И вот теперь мы спешно собираемся на гастроли, которые должны состояться уже в середине ноября, тогда как обычно готовимся к таким поездкам за год.
— Означает ли новая премьера, что театр настроился на эксперименты и новых современных постановок в его репертуаре будет больше? Или все-таки основой остается классика?
— Когда я стал художественным руководителем и у меня появилась возможность влиять на репертуарную политику театра, сразу стало понятно, что эксперименты за государственный счет на сцене академического театра не приветствуются. У наших зрителей есть запрос на академизм, а не на то, что называют режиссерская опера. Не люблю это выражение, но оно очень емкое — это режиссерский вариант оперы, когда дается простор неуемной фантазии, например, действие «Аиды» переносится на Марс, вместо фараона появляется Главный марсианин и так далее. Задача избегать подобных экспериментов стояла перед руководителями театра и до меня. Я ее унаследовал.
Все же хотелось экспериментировать, и мы поставили два современных балета, когда для их появления здесь не было никаких предпосылок. Однако это эксперимент не за казенный счет. Ни одного бюджетного рубля ни на «Три маски короля», ни на Back to life не потрачено. Нам помог почетный меценат Санкт-Петербурга, который заинтересовался возможностью постановки балета на самарской сцене. Вячеслав Заренков — очень известный человек, предприниматель. Он искал возможность спонсировать постановку по собственным либретто на музыку своего друга и человека, чье творчество очень ценит. Михаил Крылов — весьма известный композитор-песенник. И до сотрудничества с нашим театром и Юрием Смекаловым, который был приглашен балетмейстером, не писал крупных симфонических форм. В итоге открыл в себе талант балетного композитора. Результатом творческого союза с Вячеславом Заренковым стало появление и других постановок, которые мы показали, в том числе на сцене Мариинки и МХАТа имени Максима Горького.
Для себя я эти спектакли характеризую как балетный мюзикл. Они очень модерновые и до сих пор самые популярные среди молодежи. Для наших новых зрителей это импульс к тому, чтобы заинтересоваться театром и прийти потом и на «Щелкунчика», и на «Лебединое озеро», и на другие постановки. Мы на этих спектаклях убедились, что здесь можно экспериментировать.

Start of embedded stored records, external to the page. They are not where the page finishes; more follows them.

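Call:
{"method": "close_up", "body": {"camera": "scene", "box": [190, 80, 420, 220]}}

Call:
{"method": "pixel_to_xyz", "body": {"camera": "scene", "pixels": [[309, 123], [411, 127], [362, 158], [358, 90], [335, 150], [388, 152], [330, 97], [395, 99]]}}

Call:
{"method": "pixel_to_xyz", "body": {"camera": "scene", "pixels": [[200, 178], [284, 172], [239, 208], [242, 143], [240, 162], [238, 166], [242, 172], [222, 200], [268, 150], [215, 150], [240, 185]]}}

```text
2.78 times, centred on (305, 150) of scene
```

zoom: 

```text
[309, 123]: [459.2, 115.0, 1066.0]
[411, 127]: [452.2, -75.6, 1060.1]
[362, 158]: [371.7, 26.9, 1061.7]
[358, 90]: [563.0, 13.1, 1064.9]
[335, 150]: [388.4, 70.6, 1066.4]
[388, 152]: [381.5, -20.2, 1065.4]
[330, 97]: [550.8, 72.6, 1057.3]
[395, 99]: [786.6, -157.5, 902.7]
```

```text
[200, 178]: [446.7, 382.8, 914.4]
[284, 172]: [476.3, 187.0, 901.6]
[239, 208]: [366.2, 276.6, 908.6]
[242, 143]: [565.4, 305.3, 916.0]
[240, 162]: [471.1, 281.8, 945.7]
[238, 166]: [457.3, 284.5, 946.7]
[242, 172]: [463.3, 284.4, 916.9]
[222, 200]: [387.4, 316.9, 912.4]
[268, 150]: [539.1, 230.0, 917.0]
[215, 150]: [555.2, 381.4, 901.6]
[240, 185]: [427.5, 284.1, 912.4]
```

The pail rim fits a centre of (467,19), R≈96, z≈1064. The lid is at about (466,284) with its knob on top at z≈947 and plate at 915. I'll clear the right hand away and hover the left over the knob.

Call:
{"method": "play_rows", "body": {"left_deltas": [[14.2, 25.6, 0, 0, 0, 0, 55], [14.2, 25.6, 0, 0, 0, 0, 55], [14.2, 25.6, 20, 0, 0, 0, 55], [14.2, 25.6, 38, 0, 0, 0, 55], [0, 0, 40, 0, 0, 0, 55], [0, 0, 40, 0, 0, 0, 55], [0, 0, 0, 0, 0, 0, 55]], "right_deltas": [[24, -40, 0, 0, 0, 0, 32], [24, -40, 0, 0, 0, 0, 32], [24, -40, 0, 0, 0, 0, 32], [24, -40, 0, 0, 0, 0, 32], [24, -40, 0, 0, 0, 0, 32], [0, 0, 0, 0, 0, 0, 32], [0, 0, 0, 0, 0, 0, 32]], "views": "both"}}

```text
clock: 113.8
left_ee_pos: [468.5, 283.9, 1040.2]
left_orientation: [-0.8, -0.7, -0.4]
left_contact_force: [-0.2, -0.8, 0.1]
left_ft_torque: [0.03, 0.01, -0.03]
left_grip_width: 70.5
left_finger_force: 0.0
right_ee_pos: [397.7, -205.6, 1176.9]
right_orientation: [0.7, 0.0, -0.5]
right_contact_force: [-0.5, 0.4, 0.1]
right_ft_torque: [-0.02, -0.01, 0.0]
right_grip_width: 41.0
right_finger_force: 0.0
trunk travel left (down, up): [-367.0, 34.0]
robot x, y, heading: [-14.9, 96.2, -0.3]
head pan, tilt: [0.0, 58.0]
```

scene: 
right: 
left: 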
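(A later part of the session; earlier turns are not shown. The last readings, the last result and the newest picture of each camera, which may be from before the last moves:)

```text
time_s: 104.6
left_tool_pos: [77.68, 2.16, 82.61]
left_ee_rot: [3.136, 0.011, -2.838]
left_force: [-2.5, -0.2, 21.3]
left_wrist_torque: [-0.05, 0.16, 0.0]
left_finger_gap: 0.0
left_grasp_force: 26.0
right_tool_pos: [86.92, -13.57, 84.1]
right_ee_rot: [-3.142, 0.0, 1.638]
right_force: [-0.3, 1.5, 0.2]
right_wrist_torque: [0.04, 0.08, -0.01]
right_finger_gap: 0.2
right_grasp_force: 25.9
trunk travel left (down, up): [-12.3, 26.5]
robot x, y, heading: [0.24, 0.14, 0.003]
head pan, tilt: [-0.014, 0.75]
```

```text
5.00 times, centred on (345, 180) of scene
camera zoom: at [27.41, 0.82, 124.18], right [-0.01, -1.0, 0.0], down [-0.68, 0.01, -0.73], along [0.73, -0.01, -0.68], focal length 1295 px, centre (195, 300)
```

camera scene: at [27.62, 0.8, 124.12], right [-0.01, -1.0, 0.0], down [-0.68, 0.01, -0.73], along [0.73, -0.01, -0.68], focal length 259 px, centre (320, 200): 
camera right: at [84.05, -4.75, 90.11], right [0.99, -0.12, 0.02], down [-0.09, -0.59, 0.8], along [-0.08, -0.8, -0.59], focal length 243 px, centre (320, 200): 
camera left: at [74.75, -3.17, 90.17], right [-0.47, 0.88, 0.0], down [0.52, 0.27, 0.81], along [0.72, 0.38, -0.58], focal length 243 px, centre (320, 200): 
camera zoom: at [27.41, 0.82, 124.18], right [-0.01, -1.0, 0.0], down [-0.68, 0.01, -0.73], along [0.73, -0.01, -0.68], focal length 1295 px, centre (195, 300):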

А наш партнер — и теперь уже большой друг — настолько проникся возможностями балетной труппы театра и был очарован персоной главного балетмейстера Юрия Петровича Бурлаки, что фактически подарил нам «Раймонду» — за 11 млн выкупил все декорации в Санкт-Петербурге в Михайловском театре и подарил нашему театру. Мы этого никак не ожидали. «Раймонда» сейчас — самый дорогой балет, который можно поставить. И если бы не наш меценат, ее бы не было в репертуаре.
Вячеслав Заренков до сих пор нас поддерживает. Следующим своим проектом здесь он хочет сделать современный мюзикл на тему, которую мы ему предложили, — Самара космическая. С учетом его многолетней дружбы с легендарным летчиком-космонавтом Алексеем Леоновым может родиться прекрасное либретто.
— Сейчас в репертуаре театра всего три оперетты, почти нет мюзиклов. Есть в планах ставить больше спектаклей этих жанров?
— Я понимаю, что мюзикл нужен, но я против того, чтобы брать что-то сильно растиражированное. Мне кажется, это не наш путь. Наш — поставить то, что раньше никогда не ставилось. В первом отделении балета «Барышня и хулиган», премьера которого была в сентябре, роль тапера исполняет известный композитор Илья Кузнецов. Он хочет написать сказку для детей — оперу «Аленький цветочек» по Аксакову. Композитор очень востребованный, а Аксаков связан с Самарой. Нам это интересно.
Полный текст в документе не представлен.